Following postgraduate training at the London Institute of Education, Alan began
his teaching career at Whitgift School, Croydon. After working in various schools,
he became Head of Music at Hazelwick School, Crawley in 1990, a post which he held
for 22 years. In the same year, he came to some prominence by winning the RSCM's
annual composing competition. His successful entry, Let the Peoples Praise You,
became his first published piece and continues to be widely performed. Since then,
Alan's choral and organ compositions have won numerous awards and prizes and his
works have recently featured in the London A Cappella Festival, the London Festival
of Contemporary Church Music and the Annual Festival of New Organ Music. One of
his recent successes was in the 2012 AGO-ECS Publishing Award for Choral Composition,
making him the first British composer to win this prestigious American prize.

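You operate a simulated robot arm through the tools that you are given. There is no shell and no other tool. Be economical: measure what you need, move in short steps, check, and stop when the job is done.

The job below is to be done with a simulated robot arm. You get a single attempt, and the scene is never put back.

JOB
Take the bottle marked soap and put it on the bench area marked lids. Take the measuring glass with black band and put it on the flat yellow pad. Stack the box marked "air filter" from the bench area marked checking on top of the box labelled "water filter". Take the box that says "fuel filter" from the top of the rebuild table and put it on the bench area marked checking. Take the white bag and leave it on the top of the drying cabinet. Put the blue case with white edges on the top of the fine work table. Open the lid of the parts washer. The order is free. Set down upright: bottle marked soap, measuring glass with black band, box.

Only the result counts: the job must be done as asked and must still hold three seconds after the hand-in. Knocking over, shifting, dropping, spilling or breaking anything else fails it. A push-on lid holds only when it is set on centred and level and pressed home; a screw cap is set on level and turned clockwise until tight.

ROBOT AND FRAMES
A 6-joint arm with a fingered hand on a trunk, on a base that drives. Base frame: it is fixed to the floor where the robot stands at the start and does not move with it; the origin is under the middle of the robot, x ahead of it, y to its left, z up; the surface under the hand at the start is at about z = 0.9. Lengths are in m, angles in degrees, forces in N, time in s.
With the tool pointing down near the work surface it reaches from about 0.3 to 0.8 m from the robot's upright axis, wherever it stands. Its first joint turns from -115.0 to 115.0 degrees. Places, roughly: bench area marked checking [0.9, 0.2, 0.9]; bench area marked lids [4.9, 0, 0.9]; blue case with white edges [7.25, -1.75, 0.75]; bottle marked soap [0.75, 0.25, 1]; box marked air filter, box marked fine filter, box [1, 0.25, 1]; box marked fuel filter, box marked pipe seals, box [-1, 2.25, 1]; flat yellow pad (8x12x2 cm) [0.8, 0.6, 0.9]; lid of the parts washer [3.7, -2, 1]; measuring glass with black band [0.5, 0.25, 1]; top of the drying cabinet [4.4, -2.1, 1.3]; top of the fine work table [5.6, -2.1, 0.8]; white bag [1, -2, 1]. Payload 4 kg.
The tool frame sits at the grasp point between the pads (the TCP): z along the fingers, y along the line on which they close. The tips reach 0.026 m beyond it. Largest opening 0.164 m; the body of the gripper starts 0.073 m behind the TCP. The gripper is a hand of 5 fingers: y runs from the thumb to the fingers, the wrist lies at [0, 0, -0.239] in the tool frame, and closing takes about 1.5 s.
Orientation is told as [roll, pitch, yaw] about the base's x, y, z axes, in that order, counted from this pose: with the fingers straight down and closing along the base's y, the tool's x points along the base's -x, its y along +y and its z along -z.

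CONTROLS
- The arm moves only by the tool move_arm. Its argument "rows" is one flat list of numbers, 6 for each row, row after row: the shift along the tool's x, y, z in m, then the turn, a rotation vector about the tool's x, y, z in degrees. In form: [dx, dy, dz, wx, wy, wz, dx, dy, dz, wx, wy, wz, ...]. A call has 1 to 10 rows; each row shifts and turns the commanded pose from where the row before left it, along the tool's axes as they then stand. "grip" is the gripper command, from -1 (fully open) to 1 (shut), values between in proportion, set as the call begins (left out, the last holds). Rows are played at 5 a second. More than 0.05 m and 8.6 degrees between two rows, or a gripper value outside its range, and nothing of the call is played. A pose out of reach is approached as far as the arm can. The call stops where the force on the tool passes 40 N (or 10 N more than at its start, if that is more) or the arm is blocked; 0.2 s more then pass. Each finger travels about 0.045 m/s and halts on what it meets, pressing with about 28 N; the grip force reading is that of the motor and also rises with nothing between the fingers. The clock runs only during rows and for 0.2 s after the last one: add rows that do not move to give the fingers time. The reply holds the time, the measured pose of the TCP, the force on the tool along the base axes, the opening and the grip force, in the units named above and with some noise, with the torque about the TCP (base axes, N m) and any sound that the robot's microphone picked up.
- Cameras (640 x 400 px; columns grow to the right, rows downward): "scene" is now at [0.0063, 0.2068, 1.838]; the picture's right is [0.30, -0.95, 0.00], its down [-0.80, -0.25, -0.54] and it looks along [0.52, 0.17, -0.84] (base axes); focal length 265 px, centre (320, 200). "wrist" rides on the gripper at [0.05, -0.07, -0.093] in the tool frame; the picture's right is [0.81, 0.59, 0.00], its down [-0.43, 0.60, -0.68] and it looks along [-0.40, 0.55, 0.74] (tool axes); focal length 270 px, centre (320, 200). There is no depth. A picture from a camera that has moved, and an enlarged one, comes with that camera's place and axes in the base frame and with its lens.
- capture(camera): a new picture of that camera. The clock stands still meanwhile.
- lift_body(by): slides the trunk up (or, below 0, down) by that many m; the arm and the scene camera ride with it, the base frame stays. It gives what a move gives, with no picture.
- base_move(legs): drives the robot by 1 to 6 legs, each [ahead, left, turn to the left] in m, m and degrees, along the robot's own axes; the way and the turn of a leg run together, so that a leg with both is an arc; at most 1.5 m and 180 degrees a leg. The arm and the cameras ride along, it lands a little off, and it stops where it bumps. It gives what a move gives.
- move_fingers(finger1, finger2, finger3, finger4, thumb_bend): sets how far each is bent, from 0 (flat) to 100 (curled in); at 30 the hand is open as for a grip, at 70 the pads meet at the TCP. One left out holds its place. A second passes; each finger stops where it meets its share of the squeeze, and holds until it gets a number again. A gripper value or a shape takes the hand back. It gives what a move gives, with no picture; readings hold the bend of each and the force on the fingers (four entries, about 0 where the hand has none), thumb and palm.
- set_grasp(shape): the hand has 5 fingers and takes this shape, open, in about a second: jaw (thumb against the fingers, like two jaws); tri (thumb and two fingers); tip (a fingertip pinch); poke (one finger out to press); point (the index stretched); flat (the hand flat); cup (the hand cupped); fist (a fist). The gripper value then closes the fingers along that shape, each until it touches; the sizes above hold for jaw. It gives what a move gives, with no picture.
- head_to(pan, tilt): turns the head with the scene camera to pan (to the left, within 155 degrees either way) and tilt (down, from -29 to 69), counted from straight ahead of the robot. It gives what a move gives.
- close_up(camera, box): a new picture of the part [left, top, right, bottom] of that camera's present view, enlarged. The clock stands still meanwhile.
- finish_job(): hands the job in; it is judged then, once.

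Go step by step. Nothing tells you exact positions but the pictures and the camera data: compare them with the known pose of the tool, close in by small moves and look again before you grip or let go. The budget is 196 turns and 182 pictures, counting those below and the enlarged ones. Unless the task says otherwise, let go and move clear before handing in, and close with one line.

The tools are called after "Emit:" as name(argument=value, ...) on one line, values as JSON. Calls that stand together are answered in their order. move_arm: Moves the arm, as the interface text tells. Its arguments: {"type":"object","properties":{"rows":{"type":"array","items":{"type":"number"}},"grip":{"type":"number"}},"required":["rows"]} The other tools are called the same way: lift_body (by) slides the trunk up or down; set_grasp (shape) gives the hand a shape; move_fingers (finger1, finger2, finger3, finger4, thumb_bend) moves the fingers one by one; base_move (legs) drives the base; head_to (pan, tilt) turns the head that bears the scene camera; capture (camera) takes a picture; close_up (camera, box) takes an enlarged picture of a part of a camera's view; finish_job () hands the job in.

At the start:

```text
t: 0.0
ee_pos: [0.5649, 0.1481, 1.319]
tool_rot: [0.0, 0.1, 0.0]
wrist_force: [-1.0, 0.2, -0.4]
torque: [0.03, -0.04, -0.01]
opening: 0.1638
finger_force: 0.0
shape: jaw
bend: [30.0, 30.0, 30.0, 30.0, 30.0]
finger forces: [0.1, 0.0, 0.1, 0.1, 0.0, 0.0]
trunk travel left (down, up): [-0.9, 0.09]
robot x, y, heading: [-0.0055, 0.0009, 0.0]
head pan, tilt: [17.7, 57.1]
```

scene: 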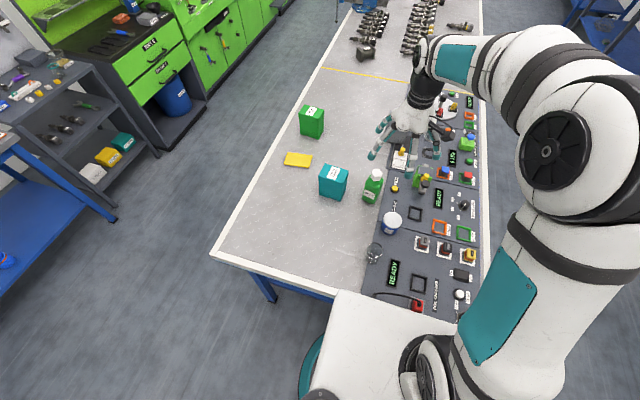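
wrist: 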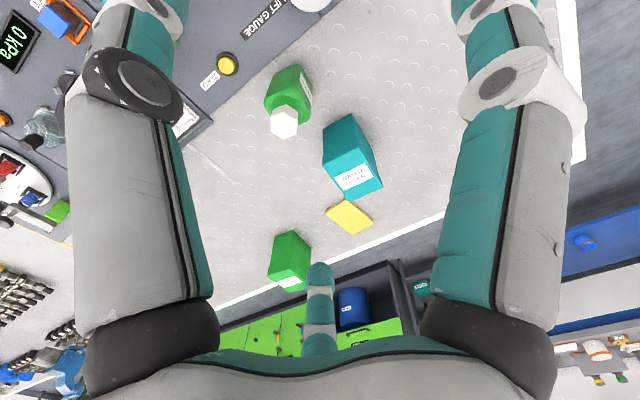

Alan's output was predominantly choral and vocal music; his work is widely performed
throughout Europe and America, and have been broadcast on both BBC Radio 3 and Classic
FM. Many of Alan's compositions were written for specific choirs or occasions and
recent commissions have included work for the Burgess Hill Choral Society (Sussex,
UK), St James the Greater (Charlestown, WV), the 2011 Hurst Festival (Sussex, UK),
Millfield School (Somerset, UK) and a chamber organ piece for Paul Ayres (London,
UK). His catalogue runs to over 200 pieces, most of which have been published. This
website contains links to all these pieces, including sample pages from scores along
with audio files.
Since 1988, Alan was Director of Music at St Andrew's church in Burgess Hill, West
Sussex. He lived in the nearby village of Newick with his wife and three children.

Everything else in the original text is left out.